Why is everyone talking about the Odisha crisis-management model?
Cyclone Fani could have been catastrophic for Odisha. But as of Saturday evening, while the full extent of the destruction remained unclear, mass casualties seemed to have been averted in the state in what appeared to be an early-warning success story. Analysts say this is a remarkable achievement, especially in a poor state in a developing country, the product of a meticulous evacuation plan in which the authorities, sobered by past tragedies, moved a million people to safety, really fast.
What did Odisha do?
Odisha deployed everything it had: 2.6 million text messages, 43,000 volunteers, nearly 1,000 emergency workers, TV commercials, coastal sirens, buses, police officers and public address systems blaring the clear message in local language: “A cyclone is coming. Get to the shelters.”
Is it that simple?
No. The mission involved a mix of warning systems, evacuation and functional shelters — chiselled by lessons learnt over two decades. In 1999, a fearsome cyclone blasted into this same area and obliterated villages, killing thousands. Many people were caught flat-footed in their homes. Some of the dead were found miles from where they had lived, dragged away by raging cascades. After that, Odisha vowed to ensure a disaster like that never felled them again. “This is not the work of a day or a month but of 20 years,” said Bishnupada Sethi, the state’s special relief commissioner, who has been supervising the operation.
What did Odisha do?
One of the first steps taken after the 1999 disaster was the construction of hundreds of cyclone shelters up and down the coast.
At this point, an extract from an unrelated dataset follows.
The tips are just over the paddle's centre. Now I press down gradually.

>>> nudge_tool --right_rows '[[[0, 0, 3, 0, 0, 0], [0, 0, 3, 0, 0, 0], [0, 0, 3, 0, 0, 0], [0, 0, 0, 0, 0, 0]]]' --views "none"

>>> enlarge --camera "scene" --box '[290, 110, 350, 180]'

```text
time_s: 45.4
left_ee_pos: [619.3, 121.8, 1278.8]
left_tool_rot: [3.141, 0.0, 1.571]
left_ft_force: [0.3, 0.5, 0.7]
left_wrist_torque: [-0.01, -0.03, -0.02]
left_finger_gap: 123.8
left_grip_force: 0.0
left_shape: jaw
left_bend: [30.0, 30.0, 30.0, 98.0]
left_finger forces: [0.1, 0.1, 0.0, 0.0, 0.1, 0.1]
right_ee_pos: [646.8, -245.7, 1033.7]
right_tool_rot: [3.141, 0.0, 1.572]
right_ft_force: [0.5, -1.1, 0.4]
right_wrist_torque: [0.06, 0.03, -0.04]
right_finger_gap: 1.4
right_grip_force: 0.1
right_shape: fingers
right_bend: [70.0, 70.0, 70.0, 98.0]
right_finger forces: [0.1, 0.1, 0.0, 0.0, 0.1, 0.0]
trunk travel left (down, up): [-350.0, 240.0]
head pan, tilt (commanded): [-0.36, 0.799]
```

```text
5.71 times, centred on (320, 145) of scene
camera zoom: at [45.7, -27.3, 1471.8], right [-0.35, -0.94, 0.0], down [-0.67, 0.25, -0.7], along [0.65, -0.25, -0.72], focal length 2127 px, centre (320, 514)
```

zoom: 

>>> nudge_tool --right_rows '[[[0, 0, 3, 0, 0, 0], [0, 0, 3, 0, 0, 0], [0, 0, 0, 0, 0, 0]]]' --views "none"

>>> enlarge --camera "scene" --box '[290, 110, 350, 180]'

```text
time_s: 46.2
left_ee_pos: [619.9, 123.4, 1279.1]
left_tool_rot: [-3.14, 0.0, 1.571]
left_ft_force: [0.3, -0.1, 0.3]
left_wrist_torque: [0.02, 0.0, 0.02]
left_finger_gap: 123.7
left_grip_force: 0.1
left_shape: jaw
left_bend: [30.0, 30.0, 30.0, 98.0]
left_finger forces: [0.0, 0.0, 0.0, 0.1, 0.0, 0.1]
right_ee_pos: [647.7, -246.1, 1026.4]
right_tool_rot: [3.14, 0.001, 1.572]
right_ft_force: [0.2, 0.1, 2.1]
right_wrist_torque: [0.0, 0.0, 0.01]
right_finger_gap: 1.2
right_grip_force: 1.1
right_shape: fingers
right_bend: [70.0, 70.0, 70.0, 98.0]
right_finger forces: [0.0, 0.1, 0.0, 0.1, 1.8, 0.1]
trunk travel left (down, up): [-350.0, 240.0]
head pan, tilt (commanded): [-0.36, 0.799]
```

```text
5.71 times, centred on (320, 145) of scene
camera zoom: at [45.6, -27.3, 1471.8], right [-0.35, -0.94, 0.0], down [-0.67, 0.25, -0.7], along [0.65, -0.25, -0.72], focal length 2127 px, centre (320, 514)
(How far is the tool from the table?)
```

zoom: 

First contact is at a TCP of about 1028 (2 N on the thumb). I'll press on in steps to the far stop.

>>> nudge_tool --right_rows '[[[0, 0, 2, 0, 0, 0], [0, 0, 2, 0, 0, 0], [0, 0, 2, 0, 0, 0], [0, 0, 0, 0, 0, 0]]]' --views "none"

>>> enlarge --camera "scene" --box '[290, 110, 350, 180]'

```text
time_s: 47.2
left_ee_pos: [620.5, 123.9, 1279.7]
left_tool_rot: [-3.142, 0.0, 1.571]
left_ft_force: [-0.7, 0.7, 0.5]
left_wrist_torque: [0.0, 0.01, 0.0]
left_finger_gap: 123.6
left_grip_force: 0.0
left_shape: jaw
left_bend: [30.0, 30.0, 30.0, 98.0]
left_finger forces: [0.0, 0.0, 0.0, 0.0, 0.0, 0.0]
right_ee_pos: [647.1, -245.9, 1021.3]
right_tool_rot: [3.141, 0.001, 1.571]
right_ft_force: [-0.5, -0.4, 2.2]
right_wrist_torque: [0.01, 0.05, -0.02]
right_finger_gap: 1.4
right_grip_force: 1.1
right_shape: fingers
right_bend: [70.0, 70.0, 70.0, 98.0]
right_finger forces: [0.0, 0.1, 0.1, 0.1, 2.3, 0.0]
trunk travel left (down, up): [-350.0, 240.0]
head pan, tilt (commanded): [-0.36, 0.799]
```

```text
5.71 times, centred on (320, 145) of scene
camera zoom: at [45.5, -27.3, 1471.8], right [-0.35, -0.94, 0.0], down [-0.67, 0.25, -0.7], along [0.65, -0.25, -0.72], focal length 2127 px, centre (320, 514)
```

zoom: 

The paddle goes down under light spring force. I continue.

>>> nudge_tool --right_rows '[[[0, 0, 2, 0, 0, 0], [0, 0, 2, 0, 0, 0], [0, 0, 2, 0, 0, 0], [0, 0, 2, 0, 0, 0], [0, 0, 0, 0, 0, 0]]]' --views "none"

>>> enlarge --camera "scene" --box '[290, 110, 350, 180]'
The shelters are built up to a few miles from the seashore. They aren’t picturesque — picture a bare two-storey, peeling-paint, cement-block rectangular building on stilts, almost resembling a crab. But the structures, designed by the faculty at IIT Kharagpur, have proved storm-worthy. Each shelter can hold several hundred people.
Did the forecast help?
Of course. On radar screens, meteorologists had picked up a large swirl barrelling up from the Equator, deep in the ocean between Sri Lanka and Indonesia. By midweek, Fani had become a cyclone. The meteorologists accurately predicted its path.
Fani was barely noticed as it passed over Calcutta early on Saturday, brought winds whose speed did not exceed 40kmph and moved to Bangladesh.
The storm lost its steam because of the time and distance it had travelled and high-altitude winds that made it gain speed but drain out faster.